** START OF PASSAGE GIVEN **
Cape Cod and Rhode Island Wind Battles Continue (Top)
Massachusetts’ Cape Wind energy project moved a step closer to reality with two recent actions, but it still faces a daunting future in the courts. At the same time, the future of the wind energy business in Rhode Island is bogged down in a legislative battle to circumvent the normal utility regulatory process in order to promote a politically expedient course of action. Developments in both states suggest that the beauty of renewable energy projects may not be as universally accepted as thought once the cost/economics of these projects are understood by the public.
The Cape Wind victories include a final ruling from the Federal Aviation Administration (FAA) that the 440-foot tall wind turbines destined for Nantucket Sound do not pose a hazard to aviation in the region as long as they are properly marked and lighted at night. The other positive development was the announcement that Cape Wind and National Grid (NGG-NYSE), the state’s principle utility, have agreed to a power purchase agreement (PPA) that sets the price of power generated by the wind farm at 20.7-cents per kilowatt-hour (kWh), which will escalate at 3.5% per year for each year of the 15-year contract life, but more on this contract’s details later. It should be noted, however, that National Grid estimates the average power customer (500 kWh per month) will only see an increase of $1.59 in his monthly bill, or about a 2% monthly increase.
In Rhode Island, the rejection of National Grid’s PPA for power from the Deepwater Wind demonstration wind farm off the coast of Block Island sparked a sharp and swift reaction from the governor and legislators who have been championing the effort. Wind power has been identified as having a bright future off the state’s coast due to the region’s favorable wind patterns. The decision by the state’s Public Utility Commission (PUC) to reject the 24.4-cent per kWh price that was scheduled to escalate at 3.5% each year of the 20-year contract term as too expensive for Rhode Island electric consumers was seen as a major setback for the state’s economic recovery efforts. Green energy was targeted as a “silver bullet” for the Rhode Island economy that continues to struggle with the recessionary effects of unemployment. Legislators, with the backing of the governor, dreamed up a plan to create a super board made up of four heads of government departments that would review and could approve the Deepwater Wind/National Grid PPA, or any other renewable power contract, without seeking the approval of the PUC. The legislation to create the board and provide it with the appropriate mandate has been introduced into the legislature, but has yet to be voted on as various amendments continue to be proposed.
Rhode Island PUC Commissioner Mary E. Bray sent a letter to the House Committee on Environment and Natural Resources in reaction to the proposed legislation. The primary case for approving the PPA, according to legislators, was that there would be a $200 million economic benefit for the state from the approval of the demonstration wind farm. We are not sure whether this benefit also included the possible impact from the proposed larger wind farm to be built after establishing the economics and technical attributes of offshore wind farms with the demonstration project. The legislators pointed to the PUC’s failure to consider the possible creation of a “green” manufacturing industry in the state and that it failed to follow state policy in support of renewable energy as additional reasons why circumventing the regulatory process was necessary.
** END OF PASSAGE GIVEN **
**WHAT IS ASKED:**
(A) What does the passage given say from "Cape Cod and" through "by the public."? Give the exact wording.
(B) Please continue the passage given.
** START OF DATA SHOWN **
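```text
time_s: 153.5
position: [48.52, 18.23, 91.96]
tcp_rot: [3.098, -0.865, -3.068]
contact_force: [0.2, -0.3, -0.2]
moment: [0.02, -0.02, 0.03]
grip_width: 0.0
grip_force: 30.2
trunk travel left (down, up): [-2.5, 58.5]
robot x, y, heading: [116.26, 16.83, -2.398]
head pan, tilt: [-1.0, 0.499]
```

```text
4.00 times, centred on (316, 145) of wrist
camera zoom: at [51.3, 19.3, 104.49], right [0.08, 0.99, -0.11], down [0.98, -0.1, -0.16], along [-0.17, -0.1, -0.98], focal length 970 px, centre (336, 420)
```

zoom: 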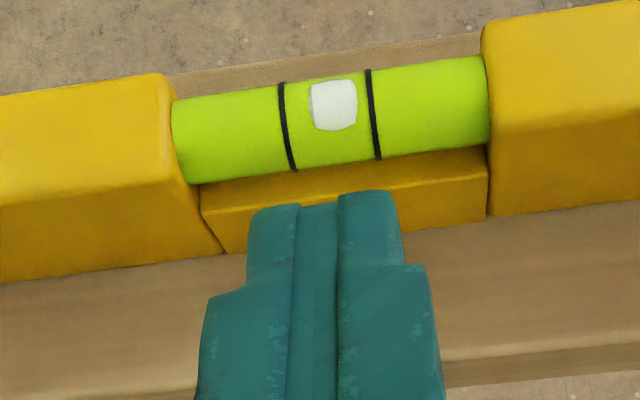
** END OF DATA SHOWN **
**ANSWER SET:**
(A)
Cape Cod and Rhode Island Wind Battles Continue (Top)
Massachusetts’ Cape Wind energy project moved a step closer to reality with two recent actions, but it still faces a daunting future in the courts. At the same time, the future of the wind energy business in Rhode Island is bogged down in a legislative battle to circumvent the normal utility regulatory process in order to promote a politically expedient course of action. Developments in both states suggest that the beauty of renewable energy projects may not be as universally accepted as thought once the cost/economics of these projects are understood by the public.

(B)
In her 28-page letter, Commissioner Bray stated that the PUC found the $390 million in above-market electricity costs would only lead to the creation of 50 temporary jobs and six permanent ones. In addition, the PPA would result in sizeable annual increases in power costs for the largest businesses in Rhode Island putting them at risk of extreme economic hardship that could lead to job reductions or abandoning the state entirely. She said the commission “evaluated all of the evidence presented to it by the parties.” She went on further to say, “Unless new studies have been performed or new binding commitments have been made since the commission issued its decision, it is unclear as to what evidence there is that the project will result in a net increase in jobs in Rhode Island or a net positive impact on the economic condition of the state that would justify such a large expenditure of ratepayer funds.”
The members of the PUC are appointed by the governor and approved by the legislature and can only be removed for specific infractions. Their mandate is to balance the financial needs of the utilities, the cost to consumers and to see that adequate power is available for the population. In contrast, the four members of the newly proposed board hold appointed government positions and they can be removed by the governor at will, possibly compromising the independence of their decision-making power. Only one of the four has to approve the contract. Given this board’s structure and power, some legislators have begun to question whether circumventing the regulatory process for establishing electricity prices in the state is appropriate. In testifying in favor of the new legislation, Governor Donald L. Carcieri said, “In fact, I believe it was the PUC that circumvented the clear public policy established by this body – the General Assembly.” This attitude, based on our 13-year history with the state, is consistent with the political philosophy of governing in Rhode Island. A recent survey of public attitudes toward wind power in Massachusetts shows little willingness by consumers to pay above-market prices for green energy. We doubt Rhode Island’s citizens have dramatically different attitudes.
Now that Cape Wind has a PPA with National Grid for 50% of its power, it can move forward to seek approval from Massachusetts regulators and begin negotiations for project financing. The latter development will be significant as it will require Cape Wind to develop firm cost estimates for the project. Estimates had ranged around $1 billion, but in recent weeks various media reports have suggested a number at least twice as much as the previous figure and the latest information seems to confirm the higher estimate. We are not sure whether the details of the PPA give us much insight into the project’s cost. How quickly Cape Wind arranges financing may depend on how rapidly the various court cases move forward or are dismissed.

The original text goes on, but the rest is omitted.